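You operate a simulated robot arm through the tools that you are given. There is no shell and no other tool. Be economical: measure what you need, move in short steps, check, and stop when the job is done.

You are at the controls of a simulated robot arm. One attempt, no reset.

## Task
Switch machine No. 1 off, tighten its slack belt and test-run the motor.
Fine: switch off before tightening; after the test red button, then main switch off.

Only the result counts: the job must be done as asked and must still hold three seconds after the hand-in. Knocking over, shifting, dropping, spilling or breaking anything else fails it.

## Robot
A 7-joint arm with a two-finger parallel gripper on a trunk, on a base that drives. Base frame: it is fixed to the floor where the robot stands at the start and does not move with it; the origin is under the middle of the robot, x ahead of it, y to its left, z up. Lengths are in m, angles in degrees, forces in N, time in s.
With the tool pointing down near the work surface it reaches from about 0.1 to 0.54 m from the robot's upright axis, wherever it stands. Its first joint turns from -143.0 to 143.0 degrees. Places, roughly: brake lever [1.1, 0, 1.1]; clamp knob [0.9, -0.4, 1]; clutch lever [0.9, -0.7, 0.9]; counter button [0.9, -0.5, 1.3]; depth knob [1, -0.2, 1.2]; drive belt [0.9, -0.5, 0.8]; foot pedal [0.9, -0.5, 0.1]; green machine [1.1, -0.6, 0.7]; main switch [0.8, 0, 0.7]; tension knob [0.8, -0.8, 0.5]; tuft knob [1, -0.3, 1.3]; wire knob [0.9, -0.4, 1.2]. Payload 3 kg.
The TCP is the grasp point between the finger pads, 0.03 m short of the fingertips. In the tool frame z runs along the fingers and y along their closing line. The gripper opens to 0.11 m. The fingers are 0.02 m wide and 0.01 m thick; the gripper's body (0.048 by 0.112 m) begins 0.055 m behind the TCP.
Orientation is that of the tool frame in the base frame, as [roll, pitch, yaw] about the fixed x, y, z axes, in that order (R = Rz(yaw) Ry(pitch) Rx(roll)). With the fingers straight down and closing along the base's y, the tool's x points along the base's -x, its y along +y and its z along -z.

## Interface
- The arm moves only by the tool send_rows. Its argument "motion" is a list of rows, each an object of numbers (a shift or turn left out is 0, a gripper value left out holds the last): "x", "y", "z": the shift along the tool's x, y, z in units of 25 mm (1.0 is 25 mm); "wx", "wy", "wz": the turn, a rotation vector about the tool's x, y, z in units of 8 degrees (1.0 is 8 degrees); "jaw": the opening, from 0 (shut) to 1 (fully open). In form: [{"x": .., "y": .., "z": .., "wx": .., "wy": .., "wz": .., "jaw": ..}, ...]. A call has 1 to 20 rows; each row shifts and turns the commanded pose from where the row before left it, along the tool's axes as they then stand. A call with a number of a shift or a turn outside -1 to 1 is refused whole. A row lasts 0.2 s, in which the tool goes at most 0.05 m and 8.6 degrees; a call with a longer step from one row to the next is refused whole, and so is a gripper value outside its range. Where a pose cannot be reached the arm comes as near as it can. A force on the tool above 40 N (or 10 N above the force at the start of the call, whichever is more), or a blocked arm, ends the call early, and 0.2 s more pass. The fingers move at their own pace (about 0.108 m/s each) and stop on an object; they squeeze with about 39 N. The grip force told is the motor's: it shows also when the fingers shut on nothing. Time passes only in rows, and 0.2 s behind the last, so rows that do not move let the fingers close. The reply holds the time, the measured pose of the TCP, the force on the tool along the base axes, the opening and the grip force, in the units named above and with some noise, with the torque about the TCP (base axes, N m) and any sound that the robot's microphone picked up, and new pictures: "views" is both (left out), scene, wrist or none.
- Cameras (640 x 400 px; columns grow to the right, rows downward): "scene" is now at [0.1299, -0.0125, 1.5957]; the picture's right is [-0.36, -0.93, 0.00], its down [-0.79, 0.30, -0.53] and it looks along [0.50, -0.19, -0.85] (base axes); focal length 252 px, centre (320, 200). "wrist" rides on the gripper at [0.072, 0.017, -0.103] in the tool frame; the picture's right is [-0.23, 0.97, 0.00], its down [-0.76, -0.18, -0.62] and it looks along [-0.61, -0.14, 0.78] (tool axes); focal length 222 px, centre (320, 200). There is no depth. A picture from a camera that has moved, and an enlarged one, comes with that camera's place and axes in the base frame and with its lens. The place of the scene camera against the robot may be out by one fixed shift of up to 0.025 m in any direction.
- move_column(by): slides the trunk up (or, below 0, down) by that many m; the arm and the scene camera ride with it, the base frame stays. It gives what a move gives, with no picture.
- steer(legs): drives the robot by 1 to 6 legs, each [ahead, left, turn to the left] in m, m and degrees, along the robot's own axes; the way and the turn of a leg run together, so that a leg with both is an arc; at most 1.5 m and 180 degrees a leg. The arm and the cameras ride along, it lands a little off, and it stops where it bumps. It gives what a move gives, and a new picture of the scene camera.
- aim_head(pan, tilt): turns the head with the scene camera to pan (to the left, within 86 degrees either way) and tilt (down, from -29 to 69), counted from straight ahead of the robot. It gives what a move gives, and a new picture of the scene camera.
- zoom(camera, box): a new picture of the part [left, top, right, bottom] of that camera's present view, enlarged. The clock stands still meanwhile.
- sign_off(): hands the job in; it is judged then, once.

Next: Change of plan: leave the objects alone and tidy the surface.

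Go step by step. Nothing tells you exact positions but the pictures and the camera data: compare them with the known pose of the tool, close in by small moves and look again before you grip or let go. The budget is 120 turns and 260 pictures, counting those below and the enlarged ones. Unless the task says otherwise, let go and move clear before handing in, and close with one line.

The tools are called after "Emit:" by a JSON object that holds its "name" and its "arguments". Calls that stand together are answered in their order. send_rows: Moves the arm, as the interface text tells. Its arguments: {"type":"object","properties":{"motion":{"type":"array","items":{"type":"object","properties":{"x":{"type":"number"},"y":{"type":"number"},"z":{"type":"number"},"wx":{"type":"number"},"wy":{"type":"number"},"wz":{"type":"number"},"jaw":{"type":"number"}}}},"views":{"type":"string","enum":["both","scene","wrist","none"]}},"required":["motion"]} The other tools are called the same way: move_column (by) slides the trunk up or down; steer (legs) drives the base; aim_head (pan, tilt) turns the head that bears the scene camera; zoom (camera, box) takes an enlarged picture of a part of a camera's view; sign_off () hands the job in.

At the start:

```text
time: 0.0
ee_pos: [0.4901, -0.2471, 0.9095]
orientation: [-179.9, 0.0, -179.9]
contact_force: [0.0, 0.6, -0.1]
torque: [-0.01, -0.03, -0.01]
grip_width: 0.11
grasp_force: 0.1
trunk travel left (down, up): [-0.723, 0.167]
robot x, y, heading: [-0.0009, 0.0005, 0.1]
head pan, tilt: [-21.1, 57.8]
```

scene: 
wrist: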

--

▶ _Exercise prompt_
Read the data above. Pull out each line in which the string "test" appears.

▶ _Written solution_
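Switch machine No. 1 off, tighten its slack belt and test-run the motor.
Fine: switch off before tightening; after the test red button, then main switch off.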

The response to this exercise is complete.